Print the listing that follows, character for character.

### Recorded information:
········
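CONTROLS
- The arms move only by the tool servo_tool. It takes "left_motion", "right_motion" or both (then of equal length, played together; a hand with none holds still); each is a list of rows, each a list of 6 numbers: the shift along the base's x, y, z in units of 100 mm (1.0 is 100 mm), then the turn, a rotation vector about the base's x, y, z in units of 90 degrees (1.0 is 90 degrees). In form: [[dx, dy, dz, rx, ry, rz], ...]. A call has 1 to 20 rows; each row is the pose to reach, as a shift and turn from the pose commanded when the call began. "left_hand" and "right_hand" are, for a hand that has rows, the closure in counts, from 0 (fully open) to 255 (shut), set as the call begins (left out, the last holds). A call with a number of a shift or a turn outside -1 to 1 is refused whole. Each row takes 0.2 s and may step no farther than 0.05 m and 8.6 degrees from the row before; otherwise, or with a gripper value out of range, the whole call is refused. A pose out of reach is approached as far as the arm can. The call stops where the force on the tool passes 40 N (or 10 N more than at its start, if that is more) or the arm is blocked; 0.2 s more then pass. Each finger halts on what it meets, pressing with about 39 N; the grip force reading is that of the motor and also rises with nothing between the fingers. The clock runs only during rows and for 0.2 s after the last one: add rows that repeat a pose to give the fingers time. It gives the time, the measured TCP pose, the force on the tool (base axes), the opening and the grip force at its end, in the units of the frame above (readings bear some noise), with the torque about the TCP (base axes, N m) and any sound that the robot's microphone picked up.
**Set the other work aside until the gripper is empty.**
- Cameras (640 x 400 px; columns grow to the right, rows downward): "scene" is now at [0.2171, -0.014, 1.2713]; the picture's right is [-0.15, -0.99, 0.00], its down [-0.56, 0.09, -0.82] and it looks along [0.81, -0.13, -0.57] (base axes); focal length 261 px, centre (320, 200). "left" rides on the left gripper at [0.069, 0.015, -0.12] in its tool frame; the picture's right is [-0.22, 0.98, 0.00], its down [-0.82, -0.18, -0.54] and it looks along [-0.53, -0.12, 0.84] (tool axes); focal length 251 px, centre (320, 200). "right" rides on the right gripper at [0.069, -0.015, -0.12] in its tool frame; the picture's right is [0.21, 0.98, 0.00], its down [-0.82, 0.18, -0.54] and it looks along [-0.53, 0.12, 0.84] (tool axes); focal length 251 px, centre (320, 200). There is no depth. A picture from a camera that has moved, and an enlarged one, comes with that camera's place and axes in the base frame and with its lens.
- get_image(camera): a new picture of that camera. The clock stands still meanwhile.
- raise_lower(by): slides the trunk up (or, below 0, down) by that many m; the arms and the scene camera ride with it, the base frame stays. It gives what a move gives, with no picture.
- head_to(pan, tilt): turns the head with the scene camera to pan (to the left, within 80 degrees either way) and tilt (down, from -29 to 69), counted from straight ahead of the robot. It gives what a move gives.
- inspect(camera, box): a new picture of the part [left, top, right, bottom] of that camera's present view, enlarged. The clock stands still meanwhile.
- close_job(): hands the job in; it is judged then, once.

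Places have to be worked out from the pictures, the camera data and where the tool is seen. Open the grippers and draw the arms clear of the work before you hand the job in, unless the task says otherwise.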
········
### Correct output:
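CONTROLS
- The arms move only by the tool servo_tool. It takes "left_motion", "right_motion" or both (then of equal length, played together; a hand with none holds still); each is a list of rows, each a list of 6 numbers: the shift along the base's x, y, z in units of 100 mm (1.0 is 100 mm), then the turn, a rotation vector about the base's x, y, z in units of 90 degrees (1.0 is 90 degrees). In form: [[dx, dy, dz, rx, ry, rz], ...]. A call has 1 to 20 rows; each row is the pose to reach, as a shift and turn from the pose commanded when the call began. "left_hand" and "right_hand" are, for a hand that has rows, the closure in counts, from 0 (fully open) to 255 (shut), set as the call begins (left out, the last holds). A call with a number of a shift or a turn outside -1 to 1 is refused whole. Each row takes 0.2 s and may step no farther than 0.05 m and 8.6 degrees from the row before; otherwise, or with a gripper value out of range, the whole call is refused. A pose out of reach is approached as far as the arm can. The call stops where the force on the tool passes 40 N (or 10 N more than at its start, if that is more) or the arm is blocked; 0.2 s more then pass. Each finger halts on what it meets, pressing with about 39 N; the grip force reading is that of the motor and also rises with nothing between the fingers. The clock runs only during rows and for 0.2 s after the last one: add rows that repeat a pose to give the fingers time. It gives the time, the measured TCP pose, the force on the tool (base axes), the opening and the grip force at its end, in the units of the frame above (readings bear some noise), with the torque about the TCP (base axes, N m) and any sound that the robot's microphone picked up.
**Set the other work aside until the gripper is empty.**
- Cameras (640 x 400 px; columns grow to the right, rows downward): "scene" is now at [0.2171, -0.014, 1.2713]; the picture's right is [-0.15, -0.99, 0.00], its down [-0.56, 0.09, -0.82] and it looks along [0.81, -0.13, -0.57] (base axes); focal length 261 px, centre (320, 200). "left" rides on the left gripper at [0.069, 0.015, -0.12] in its tool frame; the picture's right is [-0.22, 0.98, 0.00], its down [-0.82, -0.18, -0.54] and it looks along [-0.53, -0.12, 0.84] (tool axes); focal length 251 px, centre (320, 200). "right" rides on the right gripper at [0.069, -0.015, -0.12] in its tool frame; the picture's right is [0.21, 0.98, 0.00], its down [-0.82, 0.18, -0.54] and it looks along [-0.53, 0.12, 0.84] (tool axes); focal length 251 px, centre (320, 200). There is no depth. A picture from a camera that has moved, and an enlarged one, comes with that camera's place and axes in the base frame and with its lens.
- get_image(camera): a new picture of that camera. The clock stands still meanwhile.
- raise_lower(by): slides the trunk up (or, below 0, down) by that many m; the arms and the scene camera ride with it, the base frame stays. It gives what a move gives, with no picture.
- head_to(pan, tilt): turns the head with the scene camera to pan (to the left, within 80 degrees either way) and tilt (down, from -29 to 69), counted from straight ahead of the robot. It gives what a move gives.
- inspect(camera, box): a new picture of the part [left, top, right, bottom] of that camera's present view, enlarged. The clock stands still meanwhile.
- close_job(): hands the job in; it is judged then, once.

Places have to be worked out from the pictures, the camera data and where the tool is seen. Open the grippers and draw the arms clear of the work before you hand the job in, unless the task says otherwise.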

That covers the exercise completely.